#### PROVIDED DATA ####
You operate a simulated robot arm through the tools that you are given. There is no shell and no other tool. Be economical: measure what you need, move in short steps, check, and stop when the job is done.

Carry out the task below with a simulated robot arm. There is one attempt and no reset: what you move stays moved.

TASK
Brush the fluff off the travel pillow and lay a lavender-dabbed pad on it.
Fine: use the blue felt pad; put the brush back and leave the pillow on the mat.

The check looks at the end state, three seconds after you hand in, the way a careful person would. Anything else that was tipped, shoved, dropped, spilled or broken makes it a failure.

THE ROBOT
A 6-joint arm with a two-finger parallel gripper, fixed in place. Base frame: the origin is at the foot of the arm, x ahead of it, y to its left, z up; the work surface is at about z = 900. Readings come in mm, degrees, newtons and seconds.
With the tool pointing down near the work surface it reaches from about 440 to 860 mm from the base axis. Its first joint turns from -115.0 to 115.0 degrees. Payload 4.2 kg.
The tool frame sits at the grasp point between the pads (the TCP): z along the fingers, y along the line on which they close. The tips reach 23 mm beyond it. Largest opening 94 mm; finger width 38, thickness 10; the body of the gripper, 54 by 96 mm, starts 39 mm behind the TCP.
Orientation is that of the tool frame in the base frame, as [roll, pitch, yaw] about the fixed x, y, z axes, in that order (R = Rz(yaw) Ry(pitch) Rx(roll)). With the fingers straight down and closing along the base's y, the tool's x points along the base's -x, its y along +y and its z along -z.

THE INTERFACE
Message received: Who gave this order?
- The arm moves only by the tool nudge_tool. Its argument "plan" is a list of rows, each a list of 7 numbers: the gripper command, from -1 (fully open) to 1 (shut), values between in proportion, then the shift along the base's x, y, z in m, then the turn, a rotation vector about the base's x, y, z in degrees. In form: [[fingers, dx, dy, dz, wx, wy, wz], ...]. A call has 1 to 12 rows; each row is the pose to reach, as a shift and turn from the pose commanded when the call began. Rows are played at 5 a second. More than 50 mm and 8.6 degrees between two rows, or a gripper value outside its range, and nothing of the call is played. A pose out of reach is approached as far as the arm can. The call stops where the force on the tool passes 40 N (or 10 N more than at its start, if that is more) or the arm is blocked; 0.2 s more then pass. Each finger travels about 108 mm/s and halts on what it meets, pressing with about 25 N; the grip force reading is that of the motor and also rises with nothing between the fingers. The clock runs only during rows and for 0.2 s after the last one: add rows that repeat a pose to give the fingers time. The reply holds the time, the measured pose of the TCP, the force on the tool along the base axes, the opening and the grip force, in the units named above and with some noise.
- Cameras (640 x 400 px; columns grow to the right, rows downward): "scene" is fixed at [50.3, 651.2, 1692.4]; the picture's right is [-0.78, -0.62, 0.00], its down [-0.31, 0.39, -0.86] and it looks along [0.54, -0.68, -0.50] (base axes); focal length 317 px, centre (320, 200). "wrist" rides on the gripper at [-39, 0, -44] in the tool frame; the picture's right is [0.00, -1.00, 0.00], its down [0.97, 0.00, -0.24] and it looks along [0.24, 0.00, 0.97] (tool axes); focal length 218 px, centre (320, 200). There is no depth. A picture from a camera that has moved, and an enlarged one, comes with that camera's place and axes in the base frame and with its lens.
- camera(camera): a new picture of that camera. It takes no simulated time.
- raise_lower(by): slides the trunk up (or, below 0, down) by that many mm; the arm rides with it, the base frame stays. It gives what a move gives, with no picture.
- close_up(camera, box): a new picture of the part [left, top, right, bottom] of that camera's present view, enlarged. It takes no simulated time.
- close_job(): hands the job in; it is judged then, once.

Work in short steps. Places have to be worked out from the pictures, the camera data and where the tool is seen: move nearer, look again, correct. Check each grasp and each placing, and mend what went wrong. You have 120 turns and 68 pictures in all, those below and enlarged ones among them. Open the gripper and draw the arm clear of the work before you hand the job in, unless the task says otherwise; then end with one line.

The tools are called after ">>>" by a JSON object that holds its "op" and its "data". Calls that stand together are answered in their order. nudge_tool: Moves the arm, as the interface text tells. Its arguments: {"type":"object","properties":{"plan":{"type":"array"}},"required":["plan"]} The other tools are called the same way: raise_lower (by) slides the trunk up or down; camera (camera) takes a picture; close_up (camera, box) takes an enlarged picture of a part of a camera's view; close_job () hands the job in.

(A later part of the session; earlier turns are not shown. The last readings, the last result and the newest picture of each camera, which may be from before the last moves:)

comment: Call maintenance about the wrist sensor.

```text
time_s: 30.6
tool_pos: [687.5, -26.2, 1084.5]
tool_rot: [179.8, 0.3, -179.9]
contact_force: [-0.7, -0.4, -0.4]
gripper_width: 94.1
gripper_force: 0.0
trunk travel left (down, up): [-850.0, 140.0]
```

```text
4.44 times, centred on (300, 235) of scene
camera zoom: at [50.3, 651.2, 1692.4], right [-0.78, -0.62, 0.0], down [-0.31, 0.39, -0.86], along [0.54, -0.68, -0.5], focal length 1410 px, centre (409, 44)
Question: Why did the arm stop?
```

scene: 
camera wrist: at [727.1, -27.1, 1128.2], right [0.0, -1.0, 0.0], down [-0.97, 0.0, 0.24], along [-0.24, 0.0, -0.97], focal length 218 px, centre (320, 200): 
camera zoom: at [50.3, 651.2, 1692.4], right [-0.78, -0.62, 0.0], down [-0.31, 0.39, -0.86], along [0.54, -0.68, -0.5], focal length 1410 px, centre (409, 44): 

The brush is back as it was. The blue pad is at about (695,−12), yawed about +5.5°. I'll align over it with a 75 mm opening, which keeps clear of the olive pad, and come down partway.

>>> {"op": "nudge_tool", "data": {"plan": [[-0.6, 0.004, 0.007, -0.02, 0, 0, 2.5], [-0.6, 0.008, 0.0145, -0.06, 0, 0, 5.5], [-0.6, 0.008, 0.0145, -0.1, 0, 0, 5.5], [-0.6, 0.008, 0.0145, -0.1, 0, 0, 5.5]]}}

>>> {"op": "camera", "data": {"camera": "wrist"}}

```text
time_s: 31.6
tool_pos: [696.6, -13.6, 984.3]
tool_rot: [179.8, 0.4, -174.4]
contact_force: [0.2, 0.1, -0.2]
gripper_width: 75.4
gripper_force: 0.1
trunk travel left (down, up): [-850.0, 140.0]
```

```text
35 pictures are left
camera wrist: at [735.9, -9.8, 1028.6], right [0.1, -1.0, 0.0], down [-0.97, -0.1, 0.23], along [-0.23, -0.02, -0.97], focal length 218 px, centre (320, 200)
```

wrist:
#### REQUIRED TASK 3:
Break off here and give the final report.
#### TEXT PASSAGE ####
KITCHENER -- The Ontario government announced on Friday morning that Grand River Hospital will be receiving its first doses of the Pfizer-BioNTech COVID-19 vaccine in the next two weeks.
According to a news release, Kitchener's hospital will be among 17 hospital sites that will receive the vaccine by the end of the year.
The province is expected to receive as many as 90,000 doses before the year end. Those doses will help officials vaccinate health-care workers and essential caregivers working in hospitals, long-term care and retirement homes.
During a media briefing on Friday morning, Dept. Chief Shirley Hilton, who is leading the region's task force, said that the region could see vaccines as early as Dec. 23.
She said that she can't speak to the number of vaccines the region will receive, but that, if they're received at a good time that day, vaccination could begin then. Otherwise, they would start administering them the following day.
Hilton said that the region's initial doses are designated for those in high-risk settings, as has been the case across the country so far. She said that the general public can expect to have access to the vaccine by mid-to-late 2021.
Minister of Health Christine Elliott echoed that information in a news release from the province.
"While we are planning to ensure that everyone who wants a vaccine will receive one, we need to first protect our frontline workers and those providing essential care to our most vulnerable," she said in the release.
According to the province, the sites listed already have the necessary equipment to store the vaccine, which has to be stored of -70 degrees Celsius.
The first vaccines in Canada were administered on Monday. The first person in the country to receive a COVID-19 vaccine was 89-year-old Gisele Levesque, a resident at the Saint-Antoine long-term care home in Quebec City.
Quebec was due to receive almost 2,000 doses.
####
#### REQUIRED TASK 1:
Take the text passage and repeat only what runs from "She said that she" through "in the release.".
#### REQUIRED TASK 2:
Both the line with "Orientation is that" and the line with "Message received: Who gave this order?" belong in the extract, along with every line between them; set down those lines exactly and only. Return a JSON list in which every string is one line; blank lines are skipped.

#### WRITTEN SOLUTION 1:
She said that she can't speak to the number of vaccines the region will receive, but that, if they're received at a good time that day, vaccination could begin then. Otherwise, they would start administering them the following day.
Hilton said that the region's initial doses are designated for those in high-risk settings, as has been the case across the country so far. She said that the general public can expect to have access to the vaccine by mid-to-late 2021.
Minister of Health Christine Elliott echoed that information in a news release from the province.
"While we are planning to ensure that everyone who wants a vaccine will receive one, we need to first protect our frontline workers and those providing essential care to our most vulnerable," she said in the release.

#### WRITTEN SOLUTION 2:
[
  "Orientation is that of the tool frame in the base frame, as [roll, pitch, yaw] about the fixed x, y, z axes, in that order (R = Rz(yaw) Ry(pitch) Rx(roll)). With the fingers straight down and closing along the base's y, the tool's x points along the base's -x, its y along +y and its z along -z.",
  "THE INTERFACE",
  "Message received: Who gave this order?"
]